The common people wear their hair dressed in the same manner, excepting that the women deck the knot behind with long pins of gold and silver set with precious stones. Neither sex wears any clothing above the waist, excepting when they become household servants to Europeans, when they put on a jacket. The clothing of the better sort descends to the heels, the common people are only covered to the knee. The Cingalese houses are better constructed than those of the same class of natives in Bombay, owing perhaps to the necessity of the climate, which is more damp and variable.

Schools for English, Dutch, and Cingalese, have been established in different parts of Ceylon. Those who are brought up in them are mostly baptized by the Dutch Protestant ministers, which opens to them small offices under government; hence they are becoming ambitious, and of course industrious. They build better houses, eat better food, and wear better clothes than their ancestors.

In the evening, when it was dark,' says our authoress, 'suddenly the wood seemed in a blaze; 18 or 20 of the inhabitants of a village, concealed by the brushwood, ran out of their houses with bundles of lighted cocoa nut leaves, and preceded us to the next hamlet, where they were relieved by others, and so on to Pointe de Galle. The effect of this illumination surpassed that of any I ever saw.
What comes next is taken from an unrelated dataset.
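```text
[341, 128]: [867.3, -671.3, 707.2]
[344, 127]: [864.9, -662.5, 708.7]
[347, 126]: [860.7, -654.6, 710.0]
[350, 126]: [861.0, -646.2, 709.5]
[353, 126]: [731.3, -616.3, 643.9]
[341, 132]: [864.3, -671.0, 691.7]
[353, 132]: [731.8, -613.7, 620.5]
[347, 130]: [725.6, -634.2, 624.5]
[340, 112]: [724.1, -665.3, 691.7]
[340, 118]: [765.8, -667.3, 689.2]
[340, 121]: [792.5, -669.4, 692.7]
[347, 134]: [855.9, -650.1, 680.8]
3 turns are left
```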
Sometimes the straight tall trunks of the palm trees, whose fan-like heads remained in shadow, seemed to represent a magnificent colonnade; sometimes, where the creeping plants had entwined themselves round them, and hung in festoons from tree to tree, they appeared like some enchanted bower, dressed by fairy hands; while the graceful figures of the torch-bearers, scarcely clothed, yet glittering with barbaric gold and pearl, with their joyous shouts, recalled to our imagination the triumphs of Bacchus.

"Columbo, Feb. 28, 1810.----I am writing in a bungalo (a garden-house, or cottage) lent us by a friend, on the margin VOL. IV.--(64)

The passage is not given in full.